Tierney Sutton

Empire Plush Room
San Francisco, CA
Right from the opening number, Vincent Youmans, Billy Rose and Eddie Eliscu's "Without A Song," Tierney Sutton and her band of illustrious musical partners were firing on all cylinders like a fine-tuned luxury sedan on the Autobahn. She can purr on a soft ballad (Henry Mancini's "Two for the Road"), both stop on a dime and accelerate like a cheetah (an amazing arrangement of "S'Wonderful"), and transport you in the finest of style (a carefully measured "Blue Skies" or Rodgers and Hart's "Glad To Be Unhappy"). By the time she closed the set with a beautiful "Haunted Heart" from her latest CD On the Other Side, I was giddy at being taken along on the exhilarating ride.

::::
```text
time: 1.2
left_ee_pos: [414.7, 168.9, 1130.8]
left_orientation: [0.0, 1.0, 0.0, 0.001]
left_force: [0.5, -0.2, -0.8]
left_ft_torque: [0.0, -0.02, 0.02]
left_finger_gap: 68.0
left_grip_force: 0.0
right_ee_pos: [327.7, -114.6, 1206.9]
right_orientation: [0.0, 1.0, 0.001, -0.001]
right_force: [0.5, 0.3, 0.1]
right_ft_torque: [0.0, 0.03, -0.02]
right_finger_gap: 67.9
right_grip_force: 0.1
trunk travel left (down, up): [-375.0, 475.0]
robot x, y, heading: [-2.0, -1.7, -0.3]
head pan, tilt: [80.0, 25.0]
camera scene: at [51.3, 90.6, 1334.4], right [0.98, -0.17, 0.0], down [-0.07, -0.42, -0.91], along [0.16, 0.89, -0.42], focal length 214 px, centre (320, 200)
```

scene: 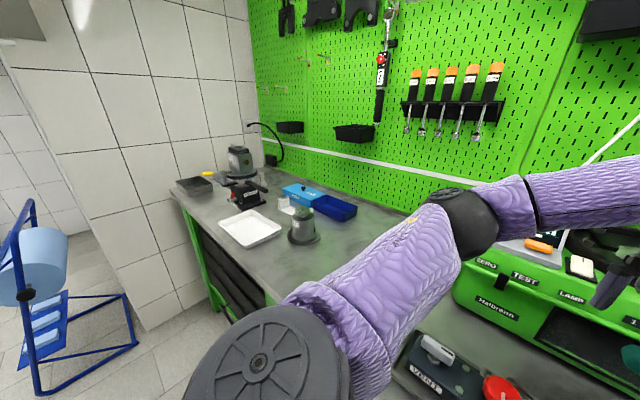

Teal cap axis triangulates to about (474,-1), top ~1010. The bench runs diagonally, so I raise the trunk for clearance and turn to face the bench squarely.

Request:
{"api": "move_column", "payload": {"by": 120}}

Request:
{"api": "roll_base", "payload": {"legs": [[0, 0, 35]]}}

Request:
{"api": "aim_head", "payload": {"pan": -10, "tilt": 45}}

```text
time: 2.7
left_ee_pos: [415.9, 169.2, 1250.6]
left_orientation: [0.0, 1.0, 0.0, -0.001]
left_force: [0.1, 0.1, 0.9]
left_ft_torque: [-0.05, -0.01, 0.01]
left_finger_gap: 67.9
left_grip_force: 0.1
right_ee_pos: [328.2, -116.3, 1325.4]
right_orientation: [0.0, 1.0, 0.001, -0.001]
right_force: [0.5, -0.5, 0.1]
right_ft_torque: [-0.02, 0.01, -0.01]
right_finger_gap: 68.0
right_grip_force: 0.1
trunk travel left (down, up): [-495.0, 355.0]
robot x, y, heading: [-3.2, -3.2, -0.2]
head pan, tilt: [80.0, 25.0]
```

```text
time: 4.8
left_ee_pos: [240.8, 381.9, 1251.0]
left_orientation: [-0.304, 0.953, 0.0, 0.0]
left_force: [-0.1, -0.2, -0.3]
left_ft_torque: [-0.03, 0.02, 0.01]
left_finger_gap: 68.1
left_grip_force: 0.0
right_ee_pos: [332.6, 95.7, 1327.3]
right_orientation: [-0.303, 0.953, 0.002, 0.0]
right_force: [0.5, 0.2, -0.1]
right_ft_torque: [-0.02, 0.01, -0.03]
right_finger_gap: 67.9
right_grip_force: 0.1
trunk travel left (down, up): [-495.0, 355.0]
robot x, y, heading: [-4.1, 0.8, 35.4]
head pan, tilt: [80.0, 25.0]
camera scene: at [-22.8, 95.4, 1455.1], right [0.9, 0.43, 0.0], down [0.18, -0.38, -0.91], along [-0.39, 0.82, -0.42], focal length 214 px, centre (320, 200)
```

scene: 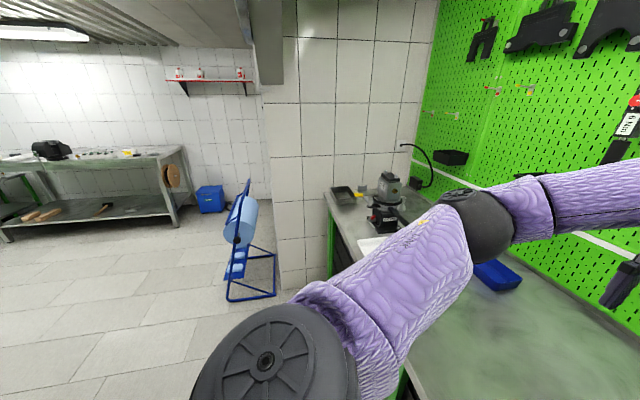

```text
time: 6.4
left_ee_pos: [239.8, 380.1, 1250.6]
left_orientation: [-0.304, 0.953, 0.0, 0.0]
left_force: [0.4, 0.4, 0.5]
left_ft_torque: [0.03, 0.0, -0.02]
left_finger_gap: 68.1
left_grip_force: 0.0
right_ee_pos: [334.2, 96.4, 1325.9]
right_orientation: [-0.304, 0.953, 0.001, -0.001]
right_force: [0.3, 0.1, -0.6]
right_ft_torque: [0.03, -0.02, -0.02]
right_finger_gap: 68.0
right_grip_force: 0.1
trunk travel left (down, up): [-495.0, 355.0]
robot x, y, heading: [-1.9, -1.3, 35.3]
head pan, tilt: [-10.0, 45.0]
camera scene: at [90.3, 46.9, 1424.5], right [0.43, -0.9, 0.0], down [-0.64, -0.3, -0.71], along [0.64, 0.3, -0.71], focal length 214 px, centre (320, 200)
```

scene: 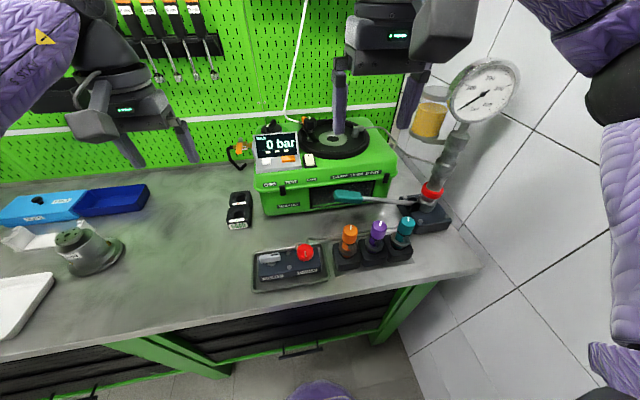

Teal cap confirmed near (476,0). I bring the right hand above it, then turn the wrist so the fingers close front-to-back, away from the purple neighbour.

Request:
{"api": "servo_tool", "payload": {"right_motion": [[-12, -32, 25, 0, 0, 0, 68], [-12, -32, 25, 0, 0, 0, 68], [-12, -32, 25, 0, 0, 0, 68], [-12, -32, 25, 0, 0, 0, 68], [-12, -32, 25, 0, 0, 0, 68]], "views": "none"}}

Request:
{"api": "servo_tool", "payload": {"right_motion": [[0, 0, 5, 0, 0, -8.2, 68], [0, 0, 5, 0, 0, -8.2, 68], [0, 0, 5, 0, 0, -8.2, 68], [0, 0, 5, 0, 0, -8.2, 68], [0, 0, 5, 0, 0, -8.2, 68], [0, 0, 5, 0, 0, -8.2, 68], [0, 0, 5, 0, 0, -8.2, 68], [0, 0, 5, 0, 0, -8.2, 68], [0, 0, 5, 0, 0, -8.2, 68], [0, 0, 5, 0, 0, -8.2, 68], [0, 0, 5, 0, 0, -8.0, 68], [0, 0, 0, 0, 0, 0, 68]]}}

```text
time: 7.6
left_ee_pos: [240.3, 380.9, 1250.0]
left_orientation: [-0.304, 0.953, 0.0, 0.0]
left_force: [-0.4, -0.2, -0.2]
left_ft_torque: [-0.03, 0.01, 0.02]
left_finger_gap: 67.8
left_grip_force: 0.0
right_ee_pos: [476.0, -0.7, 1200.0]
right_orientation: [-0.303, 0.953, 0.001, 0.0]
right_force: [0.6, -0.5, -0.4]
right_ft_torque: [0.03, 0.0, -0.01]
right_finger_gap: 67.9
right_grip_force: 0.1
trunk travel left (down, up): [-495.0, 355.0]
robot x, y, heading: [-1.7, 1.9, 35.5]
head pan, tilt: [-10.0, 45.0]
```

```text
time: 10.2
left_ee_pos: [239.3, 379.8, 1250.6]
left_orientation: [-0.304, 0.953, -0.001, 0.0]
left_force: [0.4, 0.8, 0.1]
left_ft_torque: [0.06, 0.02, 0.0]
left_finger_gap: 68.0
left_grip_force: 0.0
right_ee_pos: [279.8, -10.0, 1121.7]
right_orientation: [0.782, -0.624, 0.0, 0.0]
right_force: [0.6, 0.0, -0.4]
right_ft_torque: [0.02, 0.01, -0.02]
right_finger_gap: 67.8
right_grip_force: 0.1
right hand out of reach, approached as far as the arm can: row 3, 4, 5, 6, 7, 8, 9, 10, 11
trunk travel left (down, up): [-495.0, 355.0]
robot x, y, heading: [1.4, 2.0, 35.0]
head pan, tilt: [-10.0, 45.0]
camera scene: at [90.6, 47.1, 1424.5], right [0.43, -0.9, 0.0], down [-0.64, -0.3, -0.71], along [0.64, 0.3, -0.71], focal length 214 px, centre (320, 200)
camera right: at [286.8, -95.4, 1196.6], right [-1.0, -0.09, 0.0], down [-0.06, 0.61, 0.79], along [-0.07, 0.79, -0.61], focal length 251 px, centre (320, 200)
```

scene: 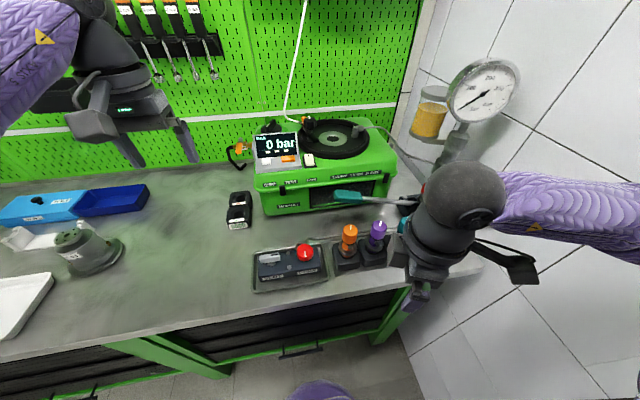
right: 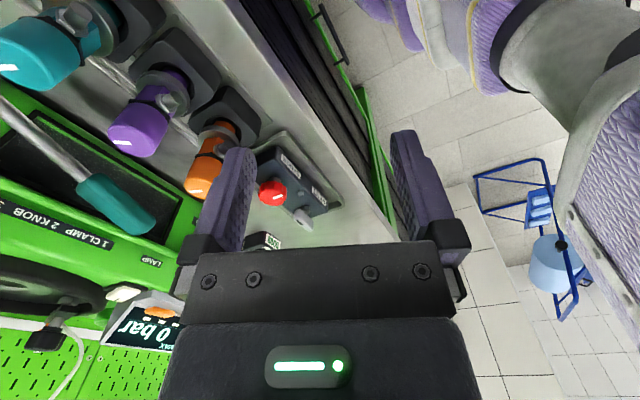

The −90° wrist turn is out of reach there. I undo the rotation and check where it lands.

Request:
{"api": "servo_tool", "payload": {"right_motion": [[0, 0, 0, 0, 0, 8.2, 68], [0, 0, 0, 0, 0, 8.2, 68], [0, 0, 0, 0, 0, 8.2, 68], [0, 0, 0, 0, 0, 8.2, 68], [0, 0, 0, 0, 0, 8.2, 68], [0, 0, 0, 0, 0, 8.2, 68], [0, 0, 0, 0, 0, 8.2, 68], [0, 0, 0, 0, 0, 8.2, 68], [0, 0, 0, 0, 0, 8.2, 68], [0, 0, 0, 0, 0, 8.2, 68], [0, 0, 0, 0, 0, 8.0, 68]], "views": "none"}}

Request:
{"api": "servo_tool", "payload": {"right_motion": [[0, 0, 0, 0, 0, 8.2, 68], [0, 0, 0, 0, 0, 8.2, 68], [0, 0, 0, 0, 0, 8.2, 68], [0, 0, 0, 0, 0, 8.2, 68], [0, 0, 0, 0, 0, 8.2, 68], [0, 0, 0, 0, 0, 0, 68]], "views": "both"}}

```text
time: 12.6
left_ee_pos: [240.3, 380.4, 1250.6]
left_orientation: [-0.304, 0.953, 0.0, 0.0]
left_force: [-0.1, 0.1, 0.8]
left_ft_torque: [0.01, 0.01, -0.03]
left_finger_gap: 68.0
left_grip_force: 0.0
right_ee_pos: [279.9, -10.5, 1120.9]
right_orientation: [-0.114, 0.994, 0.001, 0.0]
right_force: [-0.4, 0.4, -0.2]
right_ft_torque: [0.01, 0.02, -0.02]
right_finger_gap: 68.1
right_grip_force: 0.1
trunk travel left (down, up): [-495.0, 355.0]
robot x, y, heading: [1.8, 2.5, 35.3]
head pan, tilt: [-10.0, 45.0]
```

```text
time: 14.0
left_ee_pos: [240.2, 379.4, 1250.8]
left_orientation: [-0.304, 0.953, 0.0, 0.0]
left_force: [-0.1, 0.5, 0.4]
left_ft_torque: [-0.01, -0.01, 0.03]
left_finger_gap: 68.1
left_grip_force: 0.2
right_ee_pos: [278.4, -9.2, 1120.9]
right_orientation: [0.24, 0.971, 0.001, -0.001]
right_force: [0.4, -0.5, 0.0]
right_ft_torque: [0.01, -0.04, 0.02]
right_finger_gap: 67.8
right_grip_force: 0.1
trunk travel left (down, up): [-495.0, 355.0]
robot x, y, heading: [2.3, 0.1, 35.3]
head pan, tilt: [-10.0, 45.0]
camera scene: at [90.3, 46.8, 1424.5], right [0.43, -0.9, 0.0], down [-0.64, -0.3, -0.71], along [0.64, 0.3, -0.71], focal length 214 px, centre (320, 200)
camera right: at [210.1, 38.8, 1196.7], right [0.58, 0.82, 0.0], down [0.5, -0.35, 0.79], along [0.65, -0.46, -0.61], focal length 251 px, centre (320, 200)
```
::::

While her set seemed effortless, no doubt a result of working with pianist Christian Jacob, bassists Kevin Axt, and drummer Ray Brinker for over a decade, this band works very hard at their craft. The trio have worked with all the heavyweights of the industry: Michel LeGrand, Joe Pass, Jack Sheldon, Woody Herman, Les Brown, Gordon Goodwin's Big Phat Band, Randy Brecker, Diane Shure, Johnny Mathis, Steve Allen, Frank Gambale, Brian Setzer, David Lee Roth, Pat Benatar, Phil Woods, Natalie Cole, Jack McDuff, Jimmy Smith, Hank Jones, Toni Tennille, Lalo Schifrin, Vinx, Kitaro, Bobby Shew, Chuck Mangione, Jack Jones, Barry Manilow, Dave Koz, David Benoit, Bob Florence, Jack Sheldon, and Melissa Manchester to name a few. Jacob, Axt and Brinker are masters of their instruments and collectively score the elegant arrangements. And the arrangements are pure magic, "metric modulations" as she called it.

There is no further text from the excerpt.